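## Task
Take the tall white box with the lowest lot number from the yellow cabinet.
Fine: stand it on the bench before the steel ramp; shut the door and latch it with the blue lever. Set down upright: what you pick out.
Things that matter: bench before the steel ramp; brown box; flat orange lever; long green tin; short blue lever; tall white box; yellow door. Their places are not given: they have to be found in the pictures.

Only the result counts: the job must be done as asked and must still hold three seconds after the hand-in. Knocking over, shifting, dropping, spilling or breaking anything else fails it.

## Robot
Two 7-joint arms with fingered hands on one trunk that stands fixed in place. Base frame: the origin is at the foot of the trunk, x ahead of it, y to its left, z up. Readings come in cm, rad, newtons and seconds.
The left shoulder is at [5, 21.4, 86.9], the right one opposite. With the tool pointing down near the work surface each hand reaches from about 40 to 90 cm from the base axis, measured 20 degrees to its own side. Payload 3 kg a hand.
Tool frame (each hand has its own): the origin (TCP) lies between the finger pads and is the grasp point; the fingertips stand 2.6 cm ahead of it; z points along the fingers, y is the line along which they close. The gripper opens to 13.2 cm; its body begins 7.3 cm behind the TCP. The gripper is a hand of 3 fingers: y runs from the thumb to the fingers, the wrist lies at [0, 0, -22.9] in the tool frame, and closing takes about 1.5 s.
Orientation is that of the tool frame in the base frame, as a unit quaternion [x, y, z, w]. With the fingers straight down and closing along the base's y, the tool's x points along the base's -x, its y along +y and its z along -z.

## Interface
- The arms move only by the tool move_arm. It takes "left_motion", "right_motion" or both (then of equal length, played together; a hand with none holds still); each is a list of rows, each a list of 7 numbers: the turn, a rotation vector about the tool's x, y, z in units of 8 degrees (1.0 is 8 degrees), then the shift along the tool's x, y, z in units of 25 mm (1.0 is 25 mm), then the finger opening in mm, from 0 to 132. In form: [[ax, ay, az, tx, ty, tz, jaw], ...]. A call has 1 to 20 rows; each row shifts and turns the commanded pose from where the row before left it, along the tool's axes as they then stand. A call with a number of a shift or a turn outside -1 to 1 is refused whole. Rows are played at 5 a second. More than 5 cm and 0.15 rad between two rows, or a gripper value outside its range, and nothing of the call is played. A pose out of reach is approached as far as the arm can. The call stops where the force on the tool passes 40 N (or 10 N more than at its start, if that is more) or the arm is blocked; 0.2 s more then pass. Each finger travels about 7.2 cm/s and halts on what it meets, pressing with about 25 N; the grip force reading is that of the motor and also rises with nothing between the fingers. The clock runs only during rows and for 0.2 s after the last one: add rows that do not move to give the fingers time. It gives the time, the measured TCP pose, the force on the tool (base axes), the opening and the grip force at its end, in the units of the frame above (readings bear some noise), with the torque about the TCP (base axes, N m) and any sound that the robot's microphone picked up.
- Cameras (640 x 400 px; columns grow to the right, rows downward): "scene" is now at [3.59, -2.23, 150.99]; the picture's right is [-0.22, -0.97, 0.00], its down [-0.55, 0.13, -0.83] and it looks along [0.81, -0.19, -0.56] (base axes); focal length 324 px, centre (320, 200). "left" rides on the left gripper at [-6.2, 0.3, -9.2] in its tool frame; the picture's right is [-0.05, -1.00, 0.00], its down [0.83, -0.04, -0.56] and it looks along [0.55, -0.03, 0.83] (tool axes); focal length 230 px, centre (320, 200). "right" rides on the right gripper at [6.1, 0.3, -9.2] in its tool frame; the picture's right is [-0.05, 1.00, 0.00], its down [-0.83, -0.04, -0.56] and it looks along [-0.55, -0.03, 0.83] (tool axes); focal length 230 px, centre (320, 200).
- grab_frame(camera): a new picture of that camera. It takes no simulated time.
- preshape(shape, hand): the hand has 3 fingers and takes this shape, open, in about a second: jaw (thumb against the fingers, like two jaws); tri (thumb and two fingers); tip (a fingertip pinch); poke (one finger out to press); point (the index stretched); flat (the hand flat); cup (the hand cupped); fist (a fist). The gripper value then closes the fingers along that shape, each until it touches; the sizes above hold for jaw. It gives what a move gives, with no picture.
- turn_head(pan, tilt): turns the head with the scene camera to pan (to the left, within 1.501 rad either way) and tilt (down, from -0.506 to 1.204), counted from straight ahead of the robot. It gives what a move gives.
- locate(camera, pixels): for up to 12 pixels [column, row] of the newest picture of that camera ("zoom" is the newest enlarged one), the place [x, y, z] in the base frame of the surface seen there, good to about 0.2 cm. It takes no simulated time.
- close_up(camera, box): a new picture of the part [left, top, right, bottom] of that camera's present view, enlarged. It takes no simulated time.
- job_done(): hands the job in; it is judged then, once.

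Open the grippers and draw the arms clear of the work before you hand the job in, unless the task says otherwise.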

_Work to complete:_ Reproduce the material above, every line of it, exactly.

_Exercise answer:_
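## Task
Take the tall white box with the lowest lot number from the yellow cabinet.
Fine: stand it on the bench before the steel ramp; shut the door and latch it with the blue lever. Set down upright: what you pick out.
Things that matter: bench before the steel ramp; brown box; flat orange lever; long green tin; short blue lever; tall white box; yellow door. Their places are not given: they have to be found in the pictures.

Only the result counts: the job must be done as asked and must still hold three seconds after the hand-in. Knocking over, shifting, dropping, spilling or breaking anything else fails it.

## Robot
Two 7-joint arms with fingered hands on one trunk that stands fixed in place. Base frame: the origin is at the foot of the trunk, x ahead of it, y to its left, z up. Readings come in cm, rad, newtons and seconds.
The left shoulder is at [5, 21.4, 86.9], the right one opposite. With the tool pointing down near the work surface each hand reaches from about 40 to 90 cm from the base axis, measured 20 degrees to its own side. Payload 3 kg a hand.
Tool frame (each hand has its own): the origin (TCP) lies between the finger pads and is the grasp point; the fingertips stand 2.6 cm ahead of it; z points along the fingers, y is the line along which they close. The gripper opens to 13.2 cm; its body begins 7.3 cm behind the TCP. The gripper is a hand of 3 fingers: y runs from the thumb to the fingers, the wrist lies at [0, 0, -22.9] in the tool frame, and closing takes about 1.5 s.
Orientation is that of the tool frame in the base frame, as a unit quaternion [x, y, z, w]. With the fingers straight down and closing along the base's y, the tool's x points along the base's -x, its y along +y and its z along -z.

## Interface
- The arms move only by the tool move_arm. It takes "left_motion", "right_motion" or both (then of equal length, played together; a hand with none holds still); each is a list of rows, each a list of 7 numbers: the turn, a rotation vector about the tool's x, y, z in units of 8 degrees (1.0 is 8 degrees), then the shift along the tool's x, y, z in units of 25 mm (1.0 is 25 mm), then the finger opening in mm, from 0 to 132. In form: [[ax, ay, az, tx, ty, tz, jaw], ...]. A call has 1 to 20 rows; each row shifts and turns the commanded pose from where the row before left it, along the tool's axes as they then stand. A call with a number of a shift or a turn outside -1 to 1 is refused whole. Rows are played at 5 a second. More than 5 cm and 0.15 rad between two rows, or a gripper value outside its range, and nothing of the call is played. A pose out of reach is approached as far as the arm can. The call stops where the force on the tool passes 40 N (or 10 N more than at its start, if that is more) or the arm is blocked; 0.2 s more then pass. Each finger travels about 7.2 cm/s and halts on what it meets, pressing with about 25 N; the grip force reading is that of the motor and also rises with nothing between the fingers. The clock runs only during rows and for 0.2 s after the last one: add rows that do not move to give the fingers time. It gives the time, the measured TCP pose, the force on the tool (base axes), the opening and the grip force at its end, in the units of the frame above (readings bear some noise), with the torque about the TCP (base axes, N m) and any sound that the robot's microphone picked up.
- Cameras (640 x 400 px; columns grow to the right, rows downward): "scene" is now at [3.59, -2.23, 150.99]; the picture's right is [-0.22, -0.97, 0.00], its down [-0.55, 0.13, -0.83] and it looks along [0.81, -0.19, -0.56] (base axes); focal length 324 px, centre (320, 200). "left" rides on the left gripper at [-6.2, 0.3, -9.2] in its tool frame; the picture's right is [-0.05, -1.00, 0.00], its down [0.83, -0.04, -0.56] and it looks along [0.55, -0.03, 0.83] (tool axes); focal length 230 px, centre (320, 200). "right" rides on the right gripper at [6.1, 0.3, -9.2] in its tool frame; the picture's right is [-0.05, 1.00, 0.00], its down [-0.83, -0.04, -0.56] and it looks along [-0.55, -0.03, 0.83] (tool axes); focal length 230 px, centre (320, 200).
- grab_frame(camera): a new picture of that camera. It takes no simulated time.
- preshape(shape, hand): the hand has 3 fingers and takes this shape, open, in about a second: jaw (thumb against the fingers, like two jaws); tri (thumb and two fingers); tip (a fingertip pinch); poke (one finger out to press); point (the index stretched); flat (the hand flat); cup (the hand cupped); fist (a fist). The gripper value then closes the fingers along that shape, each until it touches; the sizes above hold for jaw. It gives what a move gives, with no picture.
- turn_head(pan, tilt): turns the head with the scene camera to pan (to the left, within 1.501 rad either way) and tilt (down, from -0.506 to 1.204), counted from straight ahead of the robot. It gives what a move gives.
- locate(camera, pixels): for up to 12 pixels [column, row] of the newest picture of that camera ("zoom" is the newest enlarged one), the place [x, y, z] in the base frame of the surface seen there, good to about 0.2 cm. It takes no simulated time.
- close_up(camera, box): a new picture of the part [left, top, right, bottom] of that camera's present view, enlarged. It takes no simulated time.
- job_done(): hands the job in; it is judged then, once.

Open the grippers and draw the arms clear of the work before you hand the job in, unless the task says otherwise.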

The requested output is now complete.